Data shown =

** BEGIN **

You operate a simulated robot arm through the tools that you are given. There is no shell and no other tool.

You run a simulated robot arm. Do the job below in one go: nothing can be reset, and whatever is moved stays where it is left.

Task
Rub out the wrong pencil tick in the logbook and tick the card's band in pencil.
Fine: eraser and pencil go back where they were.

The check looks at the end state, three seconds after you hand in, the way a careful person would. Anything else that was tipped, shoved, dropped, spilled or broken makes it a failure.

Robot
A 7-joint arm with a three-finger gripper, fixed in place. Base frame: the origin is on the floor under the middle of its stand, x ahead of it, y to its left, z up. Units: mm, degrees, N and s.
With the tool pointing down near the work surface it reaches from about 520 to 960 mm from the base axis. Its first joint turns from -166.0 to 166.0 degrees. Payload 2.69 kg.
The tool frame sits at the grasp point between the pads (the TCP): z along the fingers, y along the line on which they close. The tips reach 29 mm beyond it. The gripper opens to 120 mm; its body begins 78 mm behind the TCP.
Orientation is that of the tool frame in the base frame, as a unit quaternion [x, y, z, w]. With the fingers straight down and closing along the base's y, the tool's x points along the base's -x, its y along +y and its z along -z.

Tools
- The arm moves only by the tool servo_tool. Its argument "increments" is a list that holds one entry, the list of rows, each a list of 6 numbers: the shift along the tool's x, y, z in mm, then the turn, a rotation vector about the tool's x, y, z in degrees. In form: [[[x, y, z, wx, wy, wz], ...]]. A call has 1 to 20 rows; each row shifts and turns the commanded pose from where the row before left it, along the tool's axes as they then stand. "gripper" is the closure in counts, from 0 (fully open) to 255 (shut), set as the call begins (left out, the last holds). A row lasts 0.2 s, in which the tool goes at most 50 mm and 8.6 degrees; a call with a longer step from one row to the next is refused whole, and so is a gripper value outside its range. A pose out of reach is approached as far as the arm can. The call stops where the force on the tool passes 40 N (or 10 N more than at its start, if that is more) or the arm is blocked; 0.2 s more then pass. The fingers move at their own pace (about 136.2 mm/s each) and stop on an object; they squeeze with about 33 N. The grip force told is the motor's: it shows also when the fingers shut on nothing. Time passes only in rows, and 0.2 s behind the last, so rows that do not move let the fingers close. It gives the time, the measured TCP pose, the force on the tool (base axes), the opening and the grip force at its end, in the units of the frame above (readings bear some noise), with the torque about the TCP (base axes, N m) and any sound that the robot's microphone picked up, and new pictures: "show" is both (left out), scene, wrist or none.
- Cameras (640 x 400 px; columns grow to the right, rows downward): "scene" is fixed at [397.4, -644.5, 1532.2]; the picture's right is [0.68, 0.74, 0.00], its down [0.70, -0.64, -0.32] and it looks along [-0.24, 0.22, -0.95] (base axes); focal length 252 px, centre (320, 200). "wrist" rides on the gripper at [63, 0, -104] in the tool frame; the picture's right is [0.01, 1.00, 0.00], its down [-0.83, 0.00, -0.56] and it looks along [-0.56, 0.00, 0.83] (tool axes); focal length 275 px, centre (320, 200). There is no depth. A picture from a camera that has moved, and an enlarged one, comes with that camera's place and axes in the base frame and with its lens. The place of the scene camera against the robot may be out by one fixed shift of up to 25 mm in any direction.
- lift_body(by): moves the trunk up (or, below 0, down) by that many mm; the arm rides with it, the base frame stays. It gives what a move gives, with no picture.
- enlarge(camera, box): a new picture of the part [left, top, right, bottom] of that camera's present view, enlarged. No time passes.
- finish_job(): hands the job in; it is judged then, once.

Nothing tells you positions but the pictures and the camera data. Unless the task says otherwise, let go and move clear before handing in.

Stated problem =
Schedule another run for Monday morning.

** END **

Stated problem =
Resume the source excerpt where it left off.

Source excerpt =
** BEGIN **

What Are the Risks of Monero?
Joining and using a cryptocurrency is a very risky thing. While the anonymous nature of Monero is a great advantage, it also opens users to myriads of risks. For example, if you send XMR to the wrong address, there is no way to reverse the transaction. Here are additional risks that you should know when joining the Monero network.
- The risk of getting hacked.
- The danger of losing funds in case you send to the wrong address.
- Monero might lose its appeal in future as more cryptocurrencies join the market.
- The looming regulations are expected to hit Monero very hard.
- The danger of Monero losing its value.
- Entry of more advanced cryptocurrencies that provide higher levels of security and anonymity.
- Very high volatility.
The best way to address the risks is ensuring you only invest what you can afford to lose. You should also try to spread the risk by investing in several cryptos, fiat currencies, and even hard assets. Also, join cryptocurrency forums to learn about Monero and upcoming issues. Such forums talk about the latest issues and even make great predictions that can be used to prepare for uncertainties such as the expected regulations.
What Happens if Monero Gets Lost?
When you join Monero networks, the risks involved are many. But the most significant of them is the danger of losing Monero. Since cryptocurrencies entered the globe in 2009, it is not uncommon to hear people saying they have lost their native coins. In December of 2017, a cryptocurrency exchange was hacked in South Korea, and a lot of funds in the form of Bitcoin lost.
There are several ways of losing XMR. First, you can send XMR to the wrong address. In such cases, the transactions are irreversible. Second, you can also lose Monero through hacking. In many instances, hackers target crypto assets at the exchange level. However, your personal computer and wallet can also be hacked, and XMR siphoned away.
What actually happens when Monero gets lost?
One thing that you need to appreciate at this point is that XMR only resides in the Monero network. This means that if you send XMR to the wrong address or get hacked by criminals, the coins will still be there but under a different address. The biggest problem is that you cannot reverse the transactions.
Some people also lose Monero through loss of XMR wallet or forgetting their private keys. This means that XMR remains yours but they are not accessible. They are simply dormant in the network. You must get the private keys to recover the XMR or they will forever remain locked.

** END **

Answer below =
The secret to operating safely on the Monero network is ensuring you have a back-up and moving the XMR to cold storage when not in use. You should also only trade in cryptocurrency exchanges that put a lot of effort in protecting clients’ assets.
Since 2009 when Bitcoin was launched, governments see cryptocurrencies as a competitor and a serious threat. The blockchain technology is considered disruptive. From Russia to the US, there is huge suspicion that cryptocurrencies are out to redefine the world order. So tense are the governments that the United States Federal Bureau of Investigation (FBI) recommended that cryptocurrencies be relooked at because they are an avenue for illegal activities, fraud, and even funding terror.
Very many administrations have come out to express their disapproval of Monero, Bitcoin, and other cryptocurrencies. In China, the administration had to close ICO (Initial Coin Offerings) because they were considered a ploy to prevent the government from collecting taxes.
To put this scenario more vividly, let us look at a simple Monero transaction. In an ordinary situation, a person who wants to send cash abroad would require to open an account with a local bank and use it to wire the cash to the target client. For this to happen, a complex chain of actions is involved.
- The sender must have an account with a local bank.
- The recipient must also have a bank account in the target country.
- The banks carefully review both the sender and receiver to ensure they do not have criminal records.
- The charges levied on the sender and receiver are used to grow the banking institutions.
- The central administrations use the transactions and banking system to grow their taxes.
- The administration uses the banking system to enforce regulations in the banking system. It is also used to control inflation.
The banking system and the entire fiscal network are used by the governments to maintain inflation at the right levels. Now, enters Monero and other cryptocurrencies. The cryptocurrencies target to make transactions peer-to-peer. This means that the sender in the US and receiver in Singapore are on the same network. This cuts off all the third parties such as banks, central administrations, and central banks, and even related law enforcement entities. All transactions are effected in total anonymity.
The consequences of Monero and entire cryptocurrency niche hit the banks hard because the client base is bound to decline, their revenue are expected to take a nosedive, and the governments do not expect to get anything in the form of taxes. Despite these serious disruptions, it is very surprising to note that no administration had passed cryptocurrency regulation by the start of 2018.
The big dilemma that is cryptocurrencies
If the cryptocurrencies are so disruptive, why are governments not passing the required legislation? It has emerged that passing cryptocurrency legislations is not an easy as governments would want the entire scenario to be. Here are some things that make the legislation a big problem.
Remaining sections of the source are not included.